On 3 Dec 2013 22:16, "Lourival Vieira Neto" <lneto%netbsd.org@localhost> wrote:
> Hi Justin,
> On Tue, Dec 3, 2013 at 8:04 PM, Justin Cormack
> <justin%specialbusservice.com@localhost> wrote:
> > On 3 Dec 2013 16:02, "Christos Zoulas" <christos%zoulas.com@localhost> wrote:
> >> On Dec 3, 11:45am, lneto%netbsd.org@localhost (Lourival Vieira Neto) wrote:
> >> -- Subject: Re: CVS commit: src
> >> | Also, moving to intmax_t, would help in string library. It needs a
> >> | length modifier for string.format (LUA_INTFRMLEN). AFAIK, there is no
> >> | length modifier defined for int64_t. Using intmax_t we could just use
> >> | "j".
> >> Yes, the other good side effect of intmax_t is that this is "the best
> >> the machine" can do in terms of integer range.
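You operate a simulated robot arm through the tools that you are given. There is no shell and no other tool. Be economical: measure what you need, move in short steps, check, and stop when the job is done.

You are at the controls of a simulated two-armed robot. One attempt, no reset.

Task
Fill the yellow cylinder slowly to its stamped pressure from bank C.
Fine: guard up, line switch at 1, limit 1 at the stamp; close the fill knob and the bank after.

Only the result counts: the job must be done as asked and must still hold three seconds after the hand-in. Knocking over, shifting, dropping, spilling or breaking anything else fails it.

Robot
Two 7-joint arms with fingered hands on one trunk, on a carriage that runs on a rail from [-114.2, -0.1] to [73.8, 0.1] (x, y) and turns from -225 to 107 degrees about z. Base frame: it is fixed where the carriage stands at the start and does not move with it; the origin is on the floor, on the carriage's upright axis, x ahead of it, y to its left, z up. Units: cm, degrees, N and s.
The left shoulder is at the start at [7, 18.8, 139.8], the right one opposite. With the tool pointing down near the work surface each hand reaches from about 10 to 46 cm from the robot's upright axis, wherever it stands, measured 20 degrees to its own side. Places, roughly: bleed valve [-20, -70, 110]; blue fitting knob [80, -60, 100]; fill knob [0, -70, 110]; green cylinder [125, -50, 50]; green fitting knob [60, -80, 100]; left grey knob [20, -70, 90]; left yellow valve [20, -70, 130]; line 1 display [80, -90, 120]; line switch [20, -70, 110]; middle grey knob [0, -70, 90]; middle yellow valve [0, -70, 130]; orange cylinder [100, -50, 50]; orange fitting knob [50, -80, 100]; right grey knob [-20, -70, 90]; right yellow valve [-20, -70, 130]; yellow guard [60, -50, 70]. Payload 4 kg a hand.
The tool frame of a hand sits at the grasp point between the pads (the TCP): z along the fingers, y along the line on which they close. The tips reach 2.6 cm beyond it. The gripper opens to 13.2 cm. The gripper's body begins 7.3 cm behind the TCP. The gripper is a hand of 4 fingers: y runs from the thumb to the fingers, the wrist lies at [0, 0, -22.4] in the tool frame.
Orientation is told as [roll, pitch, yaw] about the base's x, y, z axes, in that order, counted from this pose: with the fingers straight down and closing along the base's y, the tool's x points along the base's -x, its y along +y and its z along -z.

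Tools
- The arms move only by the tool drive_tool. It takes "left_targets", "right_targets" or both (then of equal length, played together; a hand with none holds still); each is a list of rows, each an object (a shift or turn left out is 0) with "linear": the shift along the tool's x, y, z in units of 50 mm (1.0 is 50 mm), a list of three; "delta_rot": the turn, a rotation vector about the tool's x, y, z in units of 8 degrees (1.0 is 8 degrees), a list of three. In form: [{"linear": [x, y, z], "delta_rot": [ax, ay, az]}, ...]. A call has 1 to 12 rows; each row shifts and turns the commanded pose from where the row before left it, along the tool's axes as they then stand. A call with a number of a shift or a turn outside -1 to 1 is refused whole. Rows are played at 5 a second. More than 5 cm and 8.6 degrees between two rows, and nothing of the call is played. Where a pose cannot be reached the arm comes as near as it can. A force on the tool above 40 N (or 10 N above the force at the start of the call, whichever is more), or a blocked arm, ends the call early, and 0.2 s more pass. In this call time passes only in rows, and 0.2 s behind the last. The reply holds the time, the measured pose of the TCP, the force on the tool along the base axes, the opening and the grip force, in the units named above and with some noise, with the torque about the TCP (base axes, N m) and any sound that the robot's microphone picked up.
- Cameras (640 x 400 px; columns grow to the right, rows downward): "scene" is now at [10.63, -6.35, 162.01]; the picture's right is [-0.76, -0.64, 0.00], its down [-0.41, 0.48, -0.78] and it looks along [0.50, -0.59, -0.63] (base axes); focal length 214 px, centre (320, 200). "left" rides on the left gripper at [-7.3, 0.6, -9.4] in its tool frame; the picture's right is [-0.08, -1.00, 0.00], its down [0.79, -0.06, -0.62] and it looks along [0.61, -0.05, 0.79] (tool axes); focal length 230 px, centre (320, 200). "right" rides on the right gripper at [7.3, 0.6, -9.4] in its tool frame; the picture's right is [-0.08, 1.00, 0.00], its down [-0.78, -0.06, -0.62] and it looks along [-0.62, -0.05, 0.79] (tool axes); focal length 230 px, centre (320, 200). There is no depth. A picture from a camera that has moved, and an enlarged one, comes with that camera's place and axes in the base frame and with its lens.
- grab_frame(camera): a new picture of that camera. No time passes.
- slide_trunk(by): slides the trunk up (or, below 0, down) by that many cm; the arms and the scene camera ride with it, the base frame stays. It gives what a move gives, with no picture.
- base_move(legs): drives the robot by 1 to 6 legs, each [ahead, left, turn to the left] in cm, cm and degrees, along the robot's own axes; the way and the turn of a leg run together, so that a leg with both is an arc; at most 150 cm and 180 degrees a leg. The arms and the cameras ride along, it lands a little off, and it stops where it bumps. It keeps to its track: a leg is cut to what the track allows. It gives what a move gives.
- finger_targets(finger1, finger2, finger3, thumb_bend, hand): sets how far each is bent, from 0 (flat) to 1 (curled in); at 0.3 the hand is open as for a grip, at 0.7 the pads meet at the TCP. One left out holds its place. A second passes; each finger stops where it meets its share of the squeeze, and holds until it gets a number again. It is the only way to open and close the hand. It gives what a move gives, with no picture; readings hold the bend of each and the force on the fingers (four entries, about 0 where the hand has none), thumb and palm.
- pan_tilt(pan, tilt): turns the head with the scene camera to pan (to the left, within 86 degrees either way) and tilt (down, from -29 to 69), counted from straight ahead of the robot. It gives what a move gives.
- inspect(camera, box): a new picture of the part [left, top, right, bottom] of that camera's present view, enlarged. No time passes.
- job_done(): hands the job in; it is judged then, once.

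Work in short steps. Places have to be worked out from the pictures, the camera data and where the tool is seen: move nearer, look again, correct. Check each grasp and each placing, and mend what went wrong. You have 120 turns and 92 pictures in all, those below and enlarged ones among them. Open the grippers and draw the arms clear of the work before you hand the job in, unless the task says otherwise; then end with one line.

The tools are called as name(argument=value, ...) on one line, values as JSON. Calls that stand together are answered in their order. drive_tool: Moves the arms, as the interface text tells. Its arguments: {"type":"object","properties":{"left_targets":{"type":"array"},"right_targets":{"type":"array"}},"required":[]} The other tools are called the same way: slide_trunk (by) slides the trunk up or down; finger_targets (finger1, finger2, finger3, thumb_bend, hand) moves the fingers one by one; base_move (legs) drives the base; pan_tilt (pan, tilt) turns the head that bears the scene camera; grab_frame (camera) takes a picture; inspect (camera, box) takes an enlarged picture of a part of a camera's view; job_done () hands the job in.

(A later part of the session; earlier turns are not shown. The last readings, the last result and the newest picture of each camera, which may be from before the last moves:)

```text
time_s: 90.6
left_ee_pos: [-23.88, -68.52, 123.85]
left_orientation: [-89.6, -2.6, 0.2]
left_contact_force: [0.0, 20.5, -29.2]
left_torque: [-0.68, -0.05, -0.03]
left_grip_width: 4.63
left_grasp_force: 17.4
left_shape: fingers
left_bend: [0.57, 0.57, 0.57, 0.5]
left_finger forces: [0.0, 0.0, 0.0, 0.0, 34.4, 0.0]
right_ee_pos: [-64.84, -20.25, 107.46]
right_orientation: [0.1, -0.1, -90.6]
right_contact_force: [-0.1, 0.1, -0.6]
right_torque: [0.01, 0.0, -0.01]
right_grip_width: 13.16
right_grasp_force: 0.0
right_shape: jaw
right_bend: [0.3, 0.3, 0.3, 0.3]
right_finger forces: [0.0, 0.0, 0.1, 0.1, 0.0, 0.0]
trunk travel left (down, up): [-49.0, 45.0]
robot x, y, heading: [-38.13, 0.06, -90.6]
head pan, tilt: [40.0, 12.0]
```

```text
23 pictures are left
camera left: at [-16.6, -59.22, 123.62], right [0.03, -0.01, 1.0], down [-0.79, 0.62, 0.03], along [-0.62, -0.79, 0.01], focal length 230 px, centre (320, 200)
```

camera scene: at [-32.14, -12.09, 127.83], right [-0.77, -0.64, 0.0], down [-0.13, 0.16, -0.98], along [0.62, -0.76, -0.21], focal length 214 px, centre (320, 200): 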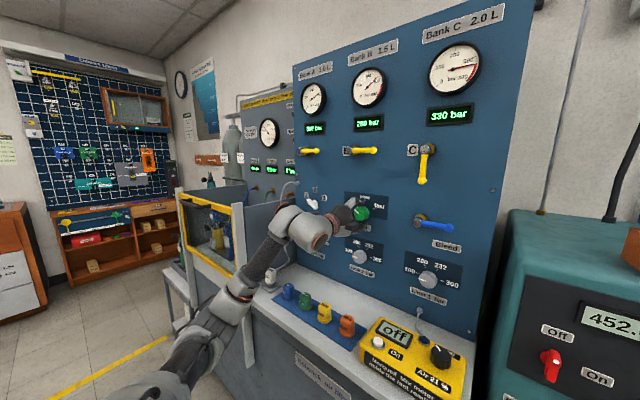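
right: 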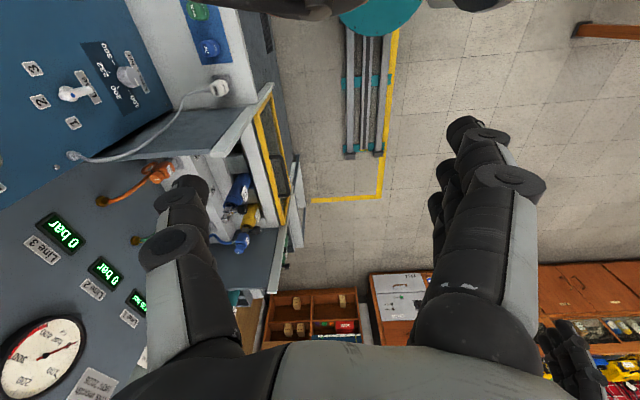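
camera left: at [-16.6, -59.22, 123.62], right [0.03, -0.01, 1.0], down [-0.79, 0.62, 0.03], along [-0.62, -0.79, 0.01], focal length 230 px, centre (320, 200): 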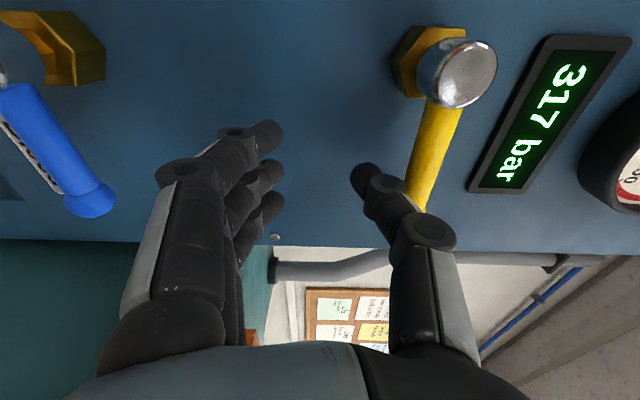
> > No that is a bad side effect. It must always be 64 bits. In the kernel you
> > have to deal with uint64_t which will behave differently if intmax_t is ever
> > bigger than 64 bits, so code will break. So either use int64_t or what Lua
> > uses and assert that that is 64 bits.
> What side effect? Why it must always be 64 bit? Also, I don't get the
> unsigned problem. What it will break? Moreover, if we don't have a
> 64-bit int type, what we should do? Disable Lua?
If the Lua int type was 128 bit uint64_t would convert differently. More correctly even as it would remain unsigned rather than wrapping to signed. This means code will break as the kernel uses uint64_t.
We always have a 64 bit type as you need it to eg read a filesystem. It may be emulated by the compiler but it works.